5 tricks realtors use to get more for their homes!
Figured it’s high time to move to clickbait post titles.
The idea that realtors sell their own homes for a few percent more than those of their clients has been well published. Most famously it was featured in Freakonomics, where the authors made the point that realtors shortchange sellers by pushing for a quicker sale rather than holding out for the best price.
The key figures from the book being that realtors sell their own homes for an average of 3% more than comparables and they leave them on the market for 10 days longer. The theory being that the discrepancy is due to mismatched incentives causing the realtor not to act in the best interests of the seller.
- buy homes that are attractive to a wider group of potential buyers,
- choose renovations and updates that have a higher impact on resale,
- time a sale for better market conditions, or wait for the spring selling season,
- price appropriately for the market and,
- take a gamble by holding out for better offers.
There’s your promised 5 “tricks”, and you didn’t even have to page through a slideshow to read them.

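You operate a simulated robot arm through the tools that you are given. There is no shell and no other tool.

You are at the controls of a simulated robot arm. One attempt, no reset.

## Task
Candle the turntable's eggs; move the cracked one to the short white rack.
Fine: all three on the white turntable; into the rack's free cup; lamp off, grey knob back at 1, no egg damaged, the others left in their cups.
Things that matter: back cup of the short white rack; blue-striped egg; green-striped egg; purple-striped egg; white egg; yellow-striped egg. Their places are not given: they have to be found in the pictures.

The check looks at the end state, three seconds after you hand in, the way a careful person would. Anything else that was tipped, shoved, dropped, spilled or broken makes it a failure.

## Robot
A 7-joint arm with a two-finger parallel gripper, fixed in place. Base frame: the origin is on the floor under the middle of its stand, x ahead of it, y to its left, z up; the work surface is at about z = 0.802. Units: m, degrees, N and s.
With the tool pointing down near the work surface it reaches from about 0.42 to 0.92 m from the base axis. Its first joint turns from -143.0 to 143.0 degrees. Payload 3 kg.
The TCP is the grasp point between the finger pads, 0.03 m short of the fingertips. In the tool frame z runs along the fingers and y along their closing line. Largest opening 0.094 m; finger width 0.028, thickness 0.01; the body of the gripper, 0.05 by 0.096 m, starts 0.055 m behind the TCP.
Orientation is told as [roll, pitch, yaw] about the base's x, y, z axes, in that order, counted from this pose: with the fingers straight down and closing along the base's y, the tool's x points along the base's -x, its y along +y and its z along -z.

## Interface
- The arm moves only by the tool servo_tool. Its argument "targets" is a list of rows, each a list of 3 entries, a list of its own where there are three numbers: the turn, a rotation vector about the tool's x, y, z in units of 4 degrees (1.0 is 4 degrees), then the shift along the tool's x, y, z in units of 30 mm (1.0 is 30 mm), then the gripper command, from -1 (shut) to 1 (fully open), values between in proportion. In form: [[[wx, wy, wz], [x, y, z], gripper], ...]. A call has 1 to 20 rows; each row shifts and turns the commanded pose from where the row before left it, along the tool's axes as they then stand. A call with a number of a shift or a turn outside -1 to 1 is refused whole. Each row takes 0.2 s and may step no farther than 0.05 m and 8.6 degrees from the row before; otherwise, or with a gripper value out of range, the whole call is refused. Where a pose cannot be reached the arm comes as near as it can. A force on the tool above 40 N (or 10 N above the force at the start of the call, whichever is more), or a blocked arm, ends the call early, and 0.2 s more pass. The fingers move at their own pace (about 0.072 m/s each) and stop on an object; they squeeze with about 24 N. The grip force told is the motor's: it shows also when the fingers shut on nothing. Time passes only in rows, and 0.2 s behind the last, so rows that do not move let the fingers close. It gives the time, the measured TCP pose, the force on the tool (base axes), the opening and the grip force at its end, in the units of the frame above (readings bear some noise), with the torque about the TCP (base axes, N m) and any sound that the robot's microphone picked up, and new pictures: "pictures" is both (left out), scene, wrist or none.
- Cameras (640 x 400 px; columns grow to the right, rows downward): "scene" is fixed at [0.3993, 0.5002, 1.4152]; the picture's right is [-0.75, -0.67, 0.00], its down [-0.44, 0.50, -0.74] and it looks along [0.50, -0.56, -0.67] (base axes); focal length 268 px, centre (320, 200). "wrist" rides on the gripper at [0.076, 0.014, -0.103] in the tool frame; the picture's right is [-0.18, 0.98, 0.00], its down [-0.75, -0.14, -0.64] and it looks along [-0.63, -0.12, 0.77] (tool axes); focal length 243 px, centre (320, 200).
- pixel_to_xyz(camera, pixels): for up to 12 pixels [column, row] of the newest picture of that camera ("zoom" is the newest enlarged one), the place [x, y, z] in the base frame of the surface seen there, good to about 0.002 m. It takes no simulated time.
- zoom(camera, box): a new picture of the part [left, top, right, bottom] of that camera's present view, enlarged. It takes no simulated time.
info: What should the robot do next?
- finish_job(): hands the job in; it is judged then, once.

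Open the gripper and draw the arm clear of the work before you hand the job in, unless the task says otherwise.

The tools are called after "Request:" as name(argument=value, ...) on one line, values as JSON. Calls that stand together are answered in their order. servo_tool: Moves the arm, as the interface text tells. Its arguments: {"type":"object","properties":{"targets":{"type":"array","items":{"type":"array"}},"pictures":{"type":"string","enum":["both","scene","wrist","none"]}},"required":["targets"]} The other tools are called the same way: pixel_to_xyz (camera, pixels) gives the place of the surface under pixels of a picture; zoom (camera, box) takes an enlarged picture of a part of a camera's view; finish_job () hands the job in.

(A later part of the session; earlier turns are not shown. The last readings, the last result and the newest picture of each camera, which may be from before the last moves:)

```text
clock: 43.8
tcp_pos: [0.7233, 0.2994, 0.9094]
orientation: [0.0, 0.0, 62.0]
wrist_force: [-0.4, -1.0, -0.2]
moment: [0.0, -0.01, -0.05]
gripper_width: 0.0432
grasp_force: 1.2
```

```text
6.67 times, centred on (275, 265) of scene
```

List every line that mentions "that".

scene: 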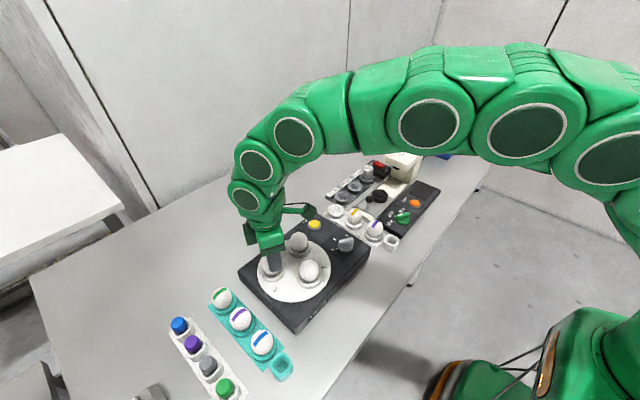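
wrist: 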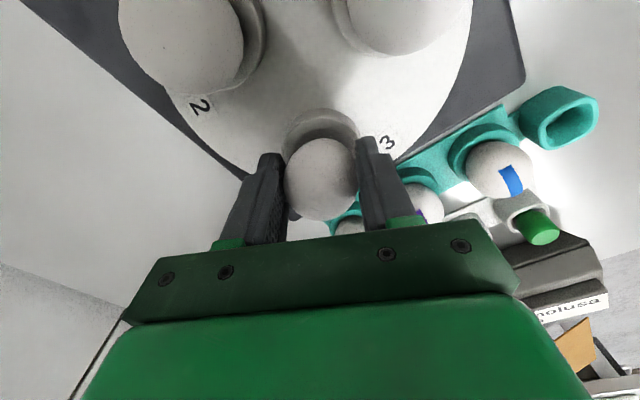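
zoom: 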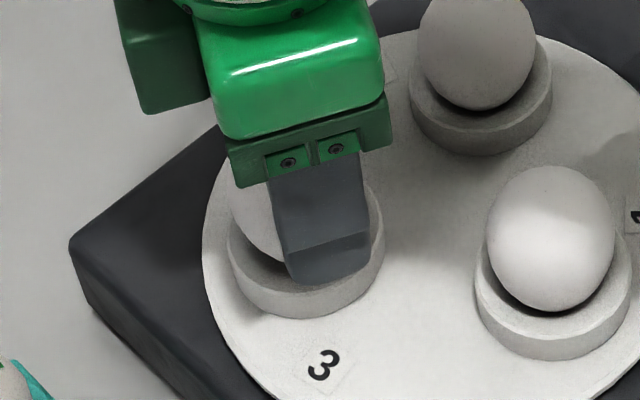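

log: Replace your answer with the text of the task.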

But where is this data really from? It seems the paper all this is based on is “Market Distortions when Agents are Better Informed: The Value of Information in Real Estate Transactions” by Steven Levitt (note: author of Freakonomics) and Chad Syverson. They looked at 100,000 property sales near Chicago from 1992 to 2002 and compared the 3300 that had been realtor-owned to the rest. Note they also discussed the likelyhood of the arguments above as the cause for the sale price discrepancy and found them unconvincing.
Levitt and Syverson propose that the degree of informational advantage that realtors have over others determines the amount of additional money they can get when selling their own house. They found that in neighbourhoods where the housing stock is the most diverse, realtors got 4.3% more for their own homes, while in homogenous neighbourhoods where houses can be more easily compared they only got an extra 2.3%.
Interestingly, they also saw a trend of decreasing premiums over time, with realtors selling their own homes for an average of 5% more between 1992 and 1995, while the premium was only 2.9% 10 years later. They believe that the increasing information availability from the Internet contributed to this decline in the advantage that realtors posses.
So 10 years on, with vastly more information available to sellers and buyers online than ever before, can realtors still obtain higher prices for their own properties? How could contracts be structured to avoid realtors being incentivized to shortchange sellers?